[start Document extract]

L'option table rase n'est plus la seule alternative

JACMEL, 2 Janvier – L'opposition ne risque-t-elle pas de nous faire perdre une nouvelle fois l'occasion d'avoir un peu plus de contrôle sur le devenir de notre pays. Cela en maintenant son exigence pour le départ immédiat du président Michel Martelly.
Est-elle prête à une telle éventualité ? A-t-elle les moyens pour gérer une situation aussi définitive ?
En 2004, l'opposition avait la même attitude face au pouvoir affaibli de Jean-Bertrand Aristide.
Mais c'est un troisième larron qui déboucha de nulle part : un certain Gérard Latortue, amené de Washington, lui aussi dans les bagages des US Marines.
De quelle alternative dispose aujourd'hui l'opposition haïtienne pour empêcher la même situation de se reproduire ?

Eviction de l'homme fort ...
Alors que le même changement souhaité par elle, est déjà en marche. Et comment !
Eviction de l'homme fort du pouvoir Martelly : le premier ministre Laurent Lamothe.
Nomination à sa place, en attendant la sanction parlementaire, d'un militant qui, quoique connu et reconnu, a passé le plus clair de sa carrière politique, ou de sa vie tout court, dans l'opposition : Evans Paul.
Renvoi du conseil électoral, désormais effectif, pour le remplacer par une nouvelle équipe choisie sur une base plus consensuelle (Article 289 de la Constitution).
Nomination d'un gouvernement de consensus, c'est-à-dire ouvert à l'opposition et sur des secteurs non partisans.
Et tout cela mené tambour battant.

Elections dans trois mois ...
Prochaines étapes : établir le programme du gouvernement de consensus et obtenir la ratification parlementaire ; ensuite le vote de la loi électorale pour l'organisation des élections (législatives et municipales) dans un délai de trois mois ...
Mais alors que la réalisation de tout ce qui a constitué l'essentiel de ses revendications à ce jour se concrétise, avance et progresse, l'opposition continue sur sa lancée : c'est le départ de Michel Martelly ou rien !

[end Document extract]

* Task set
#1 Pull out the sentences of the document extract that run from "Mais c'est un" through "ministre Laurent Lamothe." and give them unchanged.
#2 Take up the document extract again after its last words.

[start Given data]

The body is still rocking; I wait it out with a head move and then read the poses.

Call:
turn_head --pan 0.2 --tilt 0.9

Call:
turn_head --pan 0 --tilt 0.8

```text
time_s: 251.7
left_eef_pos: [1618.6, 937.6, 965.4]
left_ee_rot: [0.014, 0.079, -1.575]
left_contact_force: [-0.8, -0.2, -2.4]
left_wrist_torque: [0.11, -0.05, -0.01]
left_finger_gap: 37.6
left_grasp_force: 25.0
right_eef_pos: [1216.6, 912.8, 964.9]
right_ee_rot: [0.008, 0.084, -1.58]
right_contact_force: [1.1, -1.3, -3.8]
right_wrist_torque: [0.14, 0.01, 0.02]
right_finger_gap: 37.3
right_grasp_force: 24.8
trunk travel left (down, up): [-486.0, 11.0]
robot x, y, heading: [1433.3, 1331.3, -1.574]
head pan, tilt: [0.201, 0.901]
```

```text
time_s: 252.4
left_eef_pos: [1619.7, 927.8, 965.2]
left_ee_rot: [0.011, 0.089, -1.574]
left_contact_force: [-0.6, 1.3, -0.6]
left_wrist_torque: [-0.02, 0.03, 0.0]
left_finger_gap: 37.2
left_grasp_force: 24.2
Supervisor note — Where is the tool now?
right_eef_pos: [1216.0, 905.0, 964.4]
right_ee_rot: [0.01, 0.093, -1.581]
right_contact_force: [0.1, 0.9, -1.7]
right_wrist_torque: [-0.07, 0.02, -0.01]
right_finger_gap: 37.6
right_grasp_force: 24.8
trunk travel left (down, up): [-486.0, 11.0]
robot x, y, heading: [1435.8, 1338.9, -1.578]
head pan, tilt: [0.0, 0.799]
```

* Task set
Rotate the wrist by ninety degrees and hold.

[end Given data]

* Expected results
#1
Mais c'est un troisième larron qui déboucha de nulle part : un certain Gérard Latortue, amené de Washington, lui aussi dans les bagages des US Marines.
De quelle alternative dispose aujourd'hui l'opposition haïtienne pour empêcher la même situation de se reproduire ?

Eviction de l'homme fort ...
Alors que le même changement souhaité par elle, est déjà en marche. Et comment !
Eviction de l'homme fort du pouvoir Martelly : le premier ministre Laurent Lamothe.

#2
On sait ce qu'il en advint ...
L'un des négociateurs les plus coriaces que Aristide eut à confronter lors de la crise de 2004 a été l'assistant secrétaire d'Etat américain Roger Noriega.
Eh bien ce dernier eut à déclarer plus tard que, sous la pression, Aristide avait pratiquement tout concédé, y compris un premier ministre désigné par l'opposition.
Mais c'est alors, dit-il, que l'opposition haïtienne sortit sa dernière carte : si Aristide avait pu aller jusque-là, c'est qu'il était perdu. Alors autant s'en débarrasser !
Mais on sait ce qu'il en advint. Les pires turbulences de l'après-Duvalier. Et dont nous payons encore le coût.
Mieux encore : il n'y a pas longtemps que la même opposition manifestait en nombre imposant devant l'ambassade américaine, demandant que Washington (et la communauté internationale) cesse d'appuyer le pouvoir Martelly-Lamothe et de fermer les yeux sur ses dérives et exactions comme entre autres la détention de nombreux 'prisonniers politiques.'
Une commission consultative fut chargée de formuler une proposition de sortie de crise.
Le rapport de la commission a été aussitôt validé par le Département d'Etat américain et le CORE Group (communauté internationale et ONU).
Outre la démission de Laurent Lamothe et la refonte du conseil électoral, que demande encore le rapport ? C'est la libération de tous les prisonniers politiques. Des organisations locales de défense des droits humains, et non des moindres, affirment que ces derniers sont pratiquement tous actuellement en liberté.
Il y a un mois on pensait que Washington et les grandes chancelleries feraient le tout pour le tout pour maintenir au pouvoir l'équipe 'Tèt Kale', parce que celle-ci servirait mieux leurs intérêts qu'aucune autre.
Aujourd'hui c'est le même Washington qui encourage le démantèlement du pouvoir qu'il était censé protéger seulement hier de manière aussi unilatérale.

Abandonner la proie pour l'ombre ...
Donc pratiquement tout se passe comme l'opposition haïtienne l'avait jusqu'ici souhaité. Et mieux encore.
Et pourtant les manifestants sont encore sortis par milliers ce 1er janvier pour exiger le départ du président Martelly. Ni plus ni moins.
Nous pensons que les dirigeants de l'opposition savent probablement bien ce qu'ils font.
Néanmoins il n'est peut-être pas inutile de rappeler qu'une nouvelle fois, nous risquons d'abandonner la proie pour l'ombre.
Comme en 2004 ...
Alors qu'il n'est pas impossible (du moins pas encore) de continuer au contraire à parfaire ce qui a déjà commencé.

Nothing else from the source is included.